A revision of the map as well as an update of the Erwin zoning regulations could come as early as April.
The Erwin Planning Commission met Wednesday for a more that two-hour workshop that included a review of recommended updates to the 1968 thoroughfare plan and multiple revisions of the town’s 52-page zoning ordinance presented by a Cory Osborne, a municipal and transportation planner for the First Tennessee Development District.
Osborne asked commissioners to study the recommendations and bring their thoughts on their implementation or revision for discussion at their next regular meeting in March.
“Take it home. Look at it. Think about it. If there’s anything you want to change, we can do that,” Osborne said.
According to Osborne, implementing the changes will require public notice and a public hearing that could put the changes up for a vote as early as April.
As is, he said, the thoroughfare plan’s arterial and connector street designations that establish right of way widths key to development do not reach Erwin’s corporate limits and in several instances do not line up with existing traffic patterns.
“Traffic patterns have changed from 1968. The interstate is the major one,” he said. “Municipal boundaries have changed. Streets have changed. Needs for rights of way have changed. It needs to be updated.”
According to Osborne, none of the recommended street designation amendments — recommended in keeping with average daily traffic counts recorded by the Tennessee Department of Transportation for 2015 — will increase existing right of way widths and in some cases will lower the widths.
Osborne said recommendations for revisions of the town zoning regulations are to better comply with state and federal guidelines and to do away with provisions that no longer make sense.
The recommendations include a deletion from the official title of the Planning Commission, which would change from the Erwin Regional Planning Commission to the Erwin Planning Commission.
Town Recorder Glenn Rosenoff said the removal of “regional” is the result of a 1965 state act that took away the regional planning commission designation in municipalities where no enforcement of zoning regulations is observed outside the municipality’s corporate limits over period of time. “The state took it,” Rosenoff said.
In response to Mayor Doris Hensley’s concern that the regional title and the authority to regulate zoning within a set distance of the town limits could be beneficial to planned growth, Osborne said there is a process for regaining the regional title that the commission can consider.
Other recommended zoning ordinance changes include an extension of the site plan expiration period from six months to an almost two-year period set by the state to be more development friendly, and numerous sign regulation amendments stemming from by a U.S. Supreme Court ruling on neutral sign content.

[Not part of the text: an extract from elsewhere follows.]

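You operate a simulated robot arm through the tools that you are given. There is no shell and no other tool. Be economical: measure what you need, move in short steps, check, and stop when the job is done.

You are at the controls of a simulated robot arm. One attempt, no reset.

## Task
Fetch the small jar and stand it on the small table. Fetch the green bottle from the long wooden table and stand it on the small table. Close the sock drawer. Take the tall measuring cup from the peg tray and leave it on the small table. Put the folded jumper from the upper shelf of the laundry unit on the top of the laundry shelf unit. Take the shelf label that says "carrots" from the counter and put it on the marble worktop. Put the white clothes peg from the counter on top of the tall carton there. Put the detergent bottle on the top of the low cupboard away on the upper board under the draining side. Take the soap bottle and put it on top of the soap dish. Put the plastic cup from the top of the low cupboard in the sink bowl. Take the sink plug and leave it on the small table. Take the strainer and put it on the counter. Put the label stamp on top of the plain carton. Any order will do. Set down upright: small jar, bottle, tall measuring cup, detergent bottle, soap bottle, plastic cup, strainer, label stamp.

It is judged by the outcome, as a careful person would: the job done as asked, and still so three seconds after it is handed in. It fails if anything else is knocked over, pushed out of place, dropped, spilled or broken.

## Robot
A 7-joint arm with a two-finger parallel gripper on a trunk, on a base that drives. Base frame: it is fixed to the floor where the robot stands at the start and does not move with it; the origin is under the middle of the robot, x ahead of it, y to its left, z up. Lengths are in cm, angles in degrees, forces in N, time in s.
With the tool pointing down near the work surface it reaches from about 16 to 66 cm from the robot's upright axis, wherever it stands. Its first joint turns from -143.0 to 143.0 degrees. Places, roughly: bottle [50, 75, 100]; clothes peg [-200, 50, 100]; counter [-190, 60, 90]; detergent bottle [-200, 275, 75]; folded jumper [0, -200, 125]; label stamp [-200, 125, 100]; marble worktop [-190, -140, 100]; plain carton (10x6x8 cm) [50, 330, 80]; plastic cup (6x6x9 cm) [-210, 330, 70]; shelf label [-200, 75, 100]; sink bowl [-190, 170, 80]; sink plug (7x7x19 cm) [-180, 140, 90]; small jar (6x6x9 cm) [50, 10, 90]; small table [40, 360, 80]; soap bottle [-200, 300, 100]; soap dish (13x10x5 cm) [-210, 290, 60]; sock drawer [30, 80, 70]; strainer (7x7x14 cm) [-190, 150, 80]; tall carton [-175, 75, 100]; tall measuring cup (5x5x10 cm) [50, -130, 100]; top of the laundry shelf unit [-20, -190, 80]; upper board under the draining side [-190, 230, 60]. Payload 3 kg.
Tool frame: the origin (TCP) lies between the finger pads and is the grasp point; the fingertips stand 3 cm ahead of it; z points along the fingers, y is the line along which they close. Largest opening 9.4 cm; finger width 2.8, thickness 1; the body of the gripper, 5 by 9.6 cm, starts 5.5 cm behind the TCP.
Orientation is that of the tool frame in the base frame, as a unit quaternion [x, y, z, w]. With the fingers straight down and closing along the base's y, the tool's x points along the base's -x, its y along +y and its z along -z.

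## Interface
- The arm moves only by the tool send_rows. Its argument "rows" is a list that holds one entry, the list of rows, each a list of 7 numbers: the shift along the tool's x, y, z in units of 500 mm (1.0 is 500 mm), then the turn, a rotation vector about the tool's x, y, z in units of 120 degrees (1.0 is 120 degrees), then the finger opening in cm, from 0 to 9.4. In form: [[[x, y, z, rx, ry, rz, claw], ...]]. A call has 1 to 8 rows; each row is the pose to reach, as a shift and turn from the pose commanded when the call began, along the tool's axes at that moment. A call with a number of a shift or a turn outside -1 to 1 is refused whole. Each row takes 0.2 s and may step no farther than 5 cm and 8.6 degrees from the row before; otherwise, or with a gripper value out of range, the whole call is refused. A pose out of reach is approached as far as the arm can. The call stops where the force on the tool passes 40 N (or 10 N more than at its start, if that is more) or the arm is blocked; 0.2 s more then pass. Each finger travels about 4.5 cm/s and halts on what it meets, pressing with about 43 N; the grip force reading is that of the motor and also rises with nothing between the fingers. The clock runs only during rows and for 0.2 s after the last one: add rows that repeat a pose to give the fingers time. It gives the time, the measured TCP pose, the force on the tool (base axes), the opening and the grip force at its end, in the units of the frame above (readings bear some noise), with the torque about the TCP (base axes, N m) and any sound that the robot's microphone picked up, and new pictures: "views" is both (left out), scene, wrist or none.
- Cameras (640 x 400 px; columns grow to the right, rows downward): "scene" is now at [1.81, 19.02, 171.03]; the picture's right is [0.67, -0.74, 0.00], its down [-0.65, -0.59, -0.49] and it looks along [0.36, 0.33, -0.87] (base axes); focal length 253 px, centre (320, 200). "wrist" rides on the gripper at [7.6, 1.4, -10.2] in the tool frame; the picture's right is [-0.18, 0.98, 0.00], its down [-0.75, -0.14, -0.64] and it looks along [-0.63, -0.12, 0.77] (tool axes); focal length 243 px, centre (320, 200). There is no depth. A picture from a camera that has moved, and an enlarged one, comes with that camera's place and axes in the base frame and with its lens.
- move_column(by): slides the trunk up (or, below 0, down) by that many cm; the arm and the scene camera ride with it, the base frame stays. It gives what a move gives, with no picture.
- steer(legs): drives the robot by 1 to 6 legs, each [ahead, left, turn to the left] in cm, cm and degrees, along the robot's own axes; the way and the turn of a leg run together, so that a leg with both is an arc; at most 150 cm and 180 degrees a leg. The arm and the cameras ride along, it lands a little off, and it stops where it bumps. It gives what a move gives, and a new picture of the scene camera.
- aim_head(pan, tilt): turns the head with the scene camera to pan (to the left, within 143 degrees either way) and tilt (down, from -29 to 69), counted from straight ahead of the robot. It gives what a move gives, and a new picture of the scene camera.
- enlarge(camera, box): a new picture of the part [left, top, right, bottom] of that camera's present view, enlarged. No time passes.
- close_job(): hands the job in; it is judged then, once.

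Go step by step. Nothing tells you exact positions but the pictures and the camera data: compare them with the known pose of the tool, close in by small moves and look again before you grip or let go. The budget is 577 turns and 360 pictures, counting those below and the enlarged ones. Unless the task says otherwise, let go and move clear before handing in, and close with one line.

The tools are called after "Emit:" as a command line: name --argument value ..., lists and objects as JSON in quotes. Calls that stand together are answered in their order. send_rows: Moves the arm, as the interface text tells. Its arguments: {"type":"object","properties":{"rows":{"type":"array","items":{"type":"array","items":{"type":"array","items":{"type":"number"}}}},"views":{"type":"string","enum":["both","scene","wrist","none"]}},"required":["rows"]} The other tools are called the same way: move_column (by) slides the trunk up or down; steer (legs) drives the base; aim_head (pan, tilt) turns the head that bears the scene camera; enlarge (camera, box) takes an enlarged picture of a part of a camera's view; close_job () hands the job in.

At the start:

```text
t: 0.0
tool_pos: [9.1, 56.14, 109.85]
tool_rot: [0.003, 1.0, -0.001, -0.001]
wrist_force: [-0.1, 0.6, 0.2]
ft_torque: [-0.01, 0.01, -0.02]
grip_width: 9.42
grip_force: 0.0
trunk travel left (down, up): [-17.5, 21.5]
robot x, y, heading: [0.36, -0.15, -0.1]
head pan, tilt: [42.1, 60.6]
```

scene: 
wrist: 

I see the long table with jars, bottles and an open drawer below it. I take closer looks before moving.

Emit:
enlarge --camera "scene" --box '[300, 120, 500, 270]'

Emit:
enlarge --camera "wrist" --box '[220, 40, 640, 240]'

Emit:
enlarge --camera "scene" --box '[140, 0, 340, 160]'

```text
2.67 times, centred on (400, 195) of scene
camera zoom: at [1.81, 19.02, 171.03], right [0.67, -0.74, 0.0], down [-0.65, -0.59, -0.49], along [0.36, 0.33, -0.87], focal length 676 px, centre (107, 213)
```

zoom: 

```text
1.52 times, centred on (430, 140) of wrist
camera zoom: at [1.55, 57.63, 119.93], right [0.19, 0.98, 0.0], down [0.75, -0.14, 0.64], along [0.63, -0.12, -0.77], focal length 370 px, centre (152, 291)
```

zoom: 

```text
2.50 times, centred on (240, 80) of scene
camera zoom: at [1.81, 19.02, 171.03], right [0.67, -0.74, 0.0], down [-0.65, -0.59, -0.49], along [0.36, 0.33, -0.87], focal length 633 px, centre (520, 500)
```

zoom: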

In a discussion of revisions mandated by that Supreme Court that Osborne said are creating headaches in municipalities across the country, several commission members expressed concern about the impact on the placement of campaign, special event and other temporary signs.
Osborne said many municipalities are waiting for a court challenge before implementing the content neutral sign regulations and the town could follow that path as well.